Jewish chaplains in California state prisons have a small pool from which to draw their congregants. Incarcerated Jews make up only one half to 1% of the state’s 170,000 inmates — a disproportionately low number.

The rabbinical board seeks to recruit rabbis who can work with Jews across the denominational spectrum, said Mark Diamond, executive vice president of the Southern California Board of Rabbis. “If you’re a Reform rabbi, you’re going to work with Orthodox guys who want to put on tefillin, and if you’re a Chabad rabbi, you’re going to work with Jews whose Jewish identity is based on patrilineal descent,” Diamond said.

According to Diamond, the number of Chabad rabbis taking up the work is increasing. Currently, nine of the 24 full-time Jewish chaplains are from the Hasidic sect. Diamond explained that Chabad rabbis, who set up shop in far-flung corners of the globe as part of their overarching mission to reach Jews everywhere, are frequently those in closest geographic proximity to prisons built in remote locales.

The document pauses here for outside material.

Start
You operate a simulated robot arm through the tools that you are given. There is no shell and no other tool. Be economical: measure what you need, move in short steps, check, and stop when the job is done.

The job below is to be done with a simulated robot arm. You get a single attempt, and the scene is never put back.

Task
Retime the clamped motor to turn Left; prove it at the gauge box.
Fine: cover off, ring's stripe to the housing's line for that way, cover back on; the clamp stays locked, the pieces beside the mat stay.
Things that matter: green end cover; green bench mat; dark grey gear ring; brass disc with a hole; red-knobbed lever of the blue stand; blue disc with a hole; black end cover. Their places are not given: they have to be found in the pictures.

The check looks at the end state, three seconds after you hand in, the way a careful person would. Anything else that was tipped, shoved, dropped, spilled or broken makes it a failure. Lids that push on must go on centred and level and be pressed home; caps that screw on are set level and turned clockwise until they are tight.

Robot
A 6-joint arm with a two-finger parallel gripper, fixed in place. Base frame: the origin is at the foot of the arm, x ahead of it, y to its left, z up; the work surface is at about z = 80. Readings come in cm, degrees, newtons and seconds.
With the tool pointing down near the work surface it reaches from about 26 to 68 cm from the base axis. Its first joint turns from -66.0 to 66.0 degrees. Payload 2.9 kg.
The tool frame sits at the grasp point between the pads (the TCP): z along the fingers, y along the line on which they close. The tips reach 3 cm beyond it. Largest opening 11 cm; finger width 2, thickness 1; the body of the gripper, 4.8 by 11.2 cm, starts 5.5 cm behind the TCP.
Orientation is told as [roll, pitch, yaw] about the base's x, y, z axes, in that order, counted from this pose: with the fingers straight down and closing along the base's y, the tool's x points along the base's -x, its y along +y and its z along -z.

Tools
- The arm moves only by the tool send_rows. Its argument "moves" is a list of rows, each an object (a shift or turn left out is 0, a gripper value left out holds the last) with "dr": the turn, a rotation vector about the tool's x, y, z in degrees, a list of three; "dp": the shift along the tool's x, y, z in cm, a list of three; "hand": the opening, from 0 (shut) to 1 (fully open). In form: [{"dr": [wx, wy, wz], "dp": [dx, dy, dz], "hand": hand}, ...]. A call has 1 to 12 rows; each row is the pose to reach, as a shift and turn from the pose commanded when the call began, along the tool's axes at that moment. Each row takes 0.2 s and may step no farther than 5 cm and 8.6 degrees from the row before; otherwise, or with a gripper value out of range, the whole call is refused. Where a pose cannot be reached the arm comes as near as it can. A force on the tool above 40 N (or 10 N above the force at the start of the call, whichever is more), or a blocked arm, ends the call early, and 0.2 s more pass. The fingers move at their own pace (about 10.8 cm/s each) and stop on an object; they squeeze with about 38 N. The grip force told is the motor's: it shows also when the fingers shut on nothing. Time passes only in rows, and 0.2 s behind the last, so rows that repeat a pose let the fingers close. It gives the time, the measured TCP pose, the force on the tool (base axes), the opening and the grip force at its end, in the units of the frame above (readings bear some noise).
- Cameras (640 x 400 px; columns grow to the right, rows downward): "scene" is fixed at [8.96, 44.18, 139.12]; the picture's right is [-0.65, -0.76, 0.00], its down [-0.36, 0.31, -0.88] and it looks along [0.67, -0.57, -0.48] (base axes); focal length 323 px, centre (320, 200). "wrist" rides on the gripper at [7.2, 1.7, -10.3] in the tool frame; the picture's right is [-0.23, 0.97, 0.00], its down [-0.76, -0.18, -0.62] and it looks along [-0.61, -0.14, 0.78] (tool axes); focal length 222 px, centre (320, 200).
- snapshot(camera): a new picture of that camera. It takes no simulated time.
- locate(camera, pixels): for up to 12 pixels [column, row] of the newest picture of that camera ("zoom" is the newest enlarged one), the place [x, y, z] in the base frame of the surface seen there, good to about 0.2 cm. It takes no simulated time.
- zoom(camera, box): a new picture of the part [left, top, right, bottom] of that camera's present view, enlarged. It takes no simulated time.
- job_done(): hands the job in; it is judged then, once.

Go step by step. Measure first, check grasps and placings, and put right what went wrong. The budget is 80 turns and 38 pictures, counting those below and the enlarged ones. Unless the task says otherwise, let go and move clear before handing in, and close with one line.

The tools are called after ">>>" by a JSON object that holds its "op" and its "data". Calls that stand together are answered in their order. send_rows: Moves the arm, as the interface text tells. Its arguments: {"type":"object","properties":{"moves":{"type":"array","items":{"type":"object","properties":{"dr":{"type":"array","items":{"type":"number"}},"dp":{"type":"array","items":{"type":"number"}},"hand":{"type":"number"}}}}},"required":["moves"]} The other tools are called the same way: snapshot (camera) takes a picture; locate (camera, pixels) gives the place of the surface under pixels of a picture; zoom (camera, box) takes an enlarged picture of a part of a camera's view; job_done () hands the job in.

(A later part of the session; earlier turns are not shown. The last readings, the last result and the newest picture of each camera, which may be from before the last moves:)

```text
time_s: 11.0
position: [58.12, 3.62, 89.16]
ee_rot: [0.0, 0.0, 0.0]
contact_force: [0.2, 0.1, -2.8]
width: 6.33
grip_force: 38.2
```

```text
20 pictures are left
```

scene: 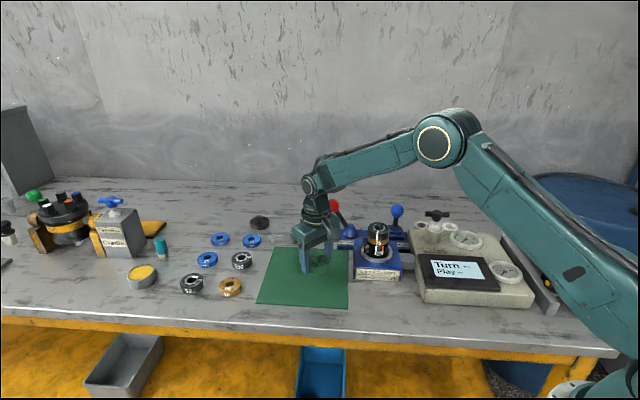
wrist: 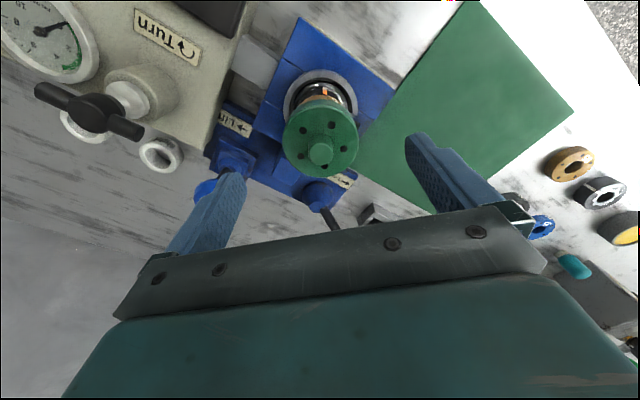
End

Slavin, 30, is among them. Based in San Clemente, Calif., Slavin commutes an hour each way, twice a week, to San Diego’s Richard J. Donovan Correctional Facility, which houses both low- and high-security inmates. His congregation numbers some 40 inmates out of a total prison population of 5,000. When the kosher diet plan was first introduced two years ago, Slavin said, non-Jewish inmates began attending his services and claiming to be Jewish in order to get on the meal plan. “With the kosher diet, it became fashionable to be Jewish,” he said. He had worked to explain to the non-Jews that eating kosher was not a privilege, but rather a requirement for those who truly were observant Jews.

And working with Jewish inmates, Slavin said, is something of a privilege for him. “I’ll do it and help as much as I can until Moshiach comes, and there’s no more prisons.”